It’s illegal to drive a car without insurance, so every driver has to have some understanding of how car insurance works. Here are the basics of what car insurance is, what kind of coverage you have to have, and more.
Car insurance is contract you have with an insurance company saying that you’ll pay them a fee each month, and in return they’ll give you money to repair or replace your vehicle in the event of an accident, depending on what kind of insurance you have.
If you have a financed or leased vehicle, you have to have full insurance coverage. Full coverage means you meet the minimum requirements for coverage in case of fire, theft, vandalism, falling objects, hitting wild animals, and natural disasters, as well as collisions.
A better name for this is comprehensive coverage—this isn’t necessarily “full” coverage, as there are degrees of comprehensive depending on how much coverage you sign up for. You can get, say, $1000 of fire coverage, or you can get $5000. As long as you meet the minimum, you’re considered to have comprehensive coverage.

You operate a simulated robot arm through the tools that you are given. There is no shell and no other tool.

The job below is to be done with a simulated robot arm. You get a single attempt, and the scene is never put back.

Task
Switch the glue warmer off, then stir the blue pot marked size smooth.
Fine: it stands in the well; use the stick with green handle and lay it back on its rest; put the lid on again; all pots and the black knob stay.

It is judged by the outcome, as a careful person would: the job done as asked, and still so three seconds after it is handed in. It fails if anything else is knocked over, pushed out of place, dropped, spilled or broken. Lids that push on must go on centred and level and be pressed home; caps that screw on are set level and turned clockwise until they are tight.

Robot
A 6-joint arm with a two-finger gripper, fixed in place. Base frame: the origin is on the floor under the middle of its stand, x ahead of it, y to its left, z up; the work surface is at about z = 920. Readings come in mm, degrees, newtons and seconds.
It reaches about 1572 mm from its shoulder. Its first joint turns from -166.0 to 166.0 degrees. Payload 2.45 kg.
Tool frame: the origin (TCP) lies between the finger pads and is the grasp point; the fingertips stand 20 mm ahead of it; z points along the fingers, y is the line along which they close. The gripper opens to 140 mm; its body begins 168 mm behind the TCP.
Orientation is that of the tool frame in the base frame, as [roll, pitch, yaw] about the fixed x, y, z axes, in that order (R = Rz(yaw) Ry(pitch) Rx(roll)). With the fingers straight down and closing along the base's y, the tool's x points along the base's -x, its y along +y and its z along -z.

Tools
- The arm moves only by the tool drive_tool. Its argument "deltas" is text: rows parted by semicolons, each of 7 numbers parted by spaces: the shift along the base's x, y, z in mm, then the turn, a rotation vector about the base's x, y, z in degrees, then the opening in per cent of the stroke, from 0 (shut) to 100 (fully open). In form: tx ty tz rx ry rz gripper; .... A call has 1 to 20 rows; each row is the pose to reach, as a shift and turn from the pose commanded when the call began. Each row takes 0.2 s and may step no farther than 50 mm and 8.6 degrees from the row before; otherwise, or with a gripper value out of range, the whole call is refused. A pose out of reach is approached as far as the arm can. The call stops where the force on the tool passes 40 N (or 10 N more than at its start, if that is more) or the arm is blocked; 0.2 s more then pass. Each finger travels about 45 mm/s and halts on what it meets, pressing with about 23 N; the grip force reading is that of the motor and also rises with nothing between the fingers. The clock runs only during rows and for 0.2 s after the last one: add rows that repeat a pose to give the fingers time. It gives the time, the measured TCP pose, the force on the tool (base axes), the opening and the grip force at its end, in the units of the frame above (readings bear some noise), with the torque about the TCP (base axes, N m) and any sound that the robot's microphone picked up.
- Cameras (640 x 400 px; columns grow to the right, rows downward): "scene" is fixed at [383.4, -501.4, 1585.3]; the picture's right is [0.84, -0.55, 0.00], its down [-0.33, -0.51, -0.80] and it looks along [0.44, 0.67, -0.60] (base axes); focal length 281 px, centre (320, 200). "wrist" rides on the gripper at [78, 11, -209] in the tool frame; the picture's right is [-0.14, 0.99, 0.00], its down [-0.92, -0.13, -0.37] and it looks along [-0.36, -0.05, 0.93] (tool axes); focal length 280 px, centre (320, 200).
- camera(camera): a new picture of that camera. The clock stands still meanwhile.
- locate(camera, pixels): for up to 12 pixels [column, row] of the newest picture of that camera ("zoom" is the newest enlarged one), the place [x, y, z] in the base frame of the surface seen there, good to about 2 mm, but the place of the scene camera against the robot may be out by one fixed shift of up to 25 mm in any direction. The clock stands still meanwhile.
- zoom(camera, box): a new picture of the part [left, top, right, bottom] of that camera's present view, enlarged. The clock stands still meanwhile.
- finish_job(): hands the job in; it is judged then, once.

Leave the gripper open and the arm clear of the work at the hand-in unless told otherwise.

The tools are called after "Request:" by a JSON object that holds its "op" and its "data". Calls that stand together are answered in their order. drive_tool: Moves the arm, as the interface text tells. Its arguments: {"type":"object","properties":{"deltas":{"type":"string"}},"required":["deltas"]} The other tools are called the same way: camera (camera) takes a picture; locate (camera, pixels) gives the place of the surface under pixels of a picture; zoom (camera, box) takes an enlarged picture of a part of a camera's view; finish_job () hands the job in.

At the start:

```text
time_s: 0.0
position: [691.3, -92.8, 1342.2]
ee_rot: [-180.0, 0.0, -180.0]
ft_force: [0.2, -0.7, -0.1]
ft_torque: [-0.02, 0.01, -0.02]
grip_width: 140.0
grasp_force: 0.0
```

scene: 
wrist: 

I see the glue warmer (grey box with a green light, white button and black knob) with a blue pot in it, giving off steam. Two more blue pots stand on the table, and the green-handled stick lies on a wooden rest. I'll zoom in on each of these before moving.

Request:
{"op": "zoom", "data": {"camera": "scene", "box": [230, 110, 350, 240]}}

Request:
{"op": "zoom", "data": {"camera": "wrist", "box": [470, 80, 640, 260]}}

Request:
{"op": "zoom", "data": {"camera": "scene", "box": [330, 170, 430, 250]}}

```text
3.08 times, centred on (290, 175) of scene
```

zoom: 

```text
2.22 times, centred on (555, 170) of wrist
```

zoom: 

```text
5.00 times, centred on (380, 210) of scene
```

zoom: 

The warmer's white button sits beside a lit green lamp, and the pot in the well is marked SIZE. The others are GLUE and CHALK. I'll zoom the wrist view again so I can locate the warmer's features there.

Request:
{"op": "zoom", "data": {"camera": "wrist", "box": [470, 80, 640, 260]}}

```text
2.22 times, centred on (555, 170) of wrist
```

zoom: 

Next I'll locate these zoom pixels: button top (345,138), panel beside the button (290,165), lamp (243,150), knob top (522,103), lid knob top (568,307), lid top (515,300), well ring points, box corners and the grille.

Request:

If you own a car fully, you only have to have collision insurance, though it’s a good idea to have more than one kind of insurance if you can afford it. Many drivers opt to have collision-only insurance because their car isn’t worth the cost of extensive repairs that would require an insurance claim.
Even if you finance or lease a vehicle, the cost of insurance is still largely up to you, so shop around and compare rates before you make a final decision.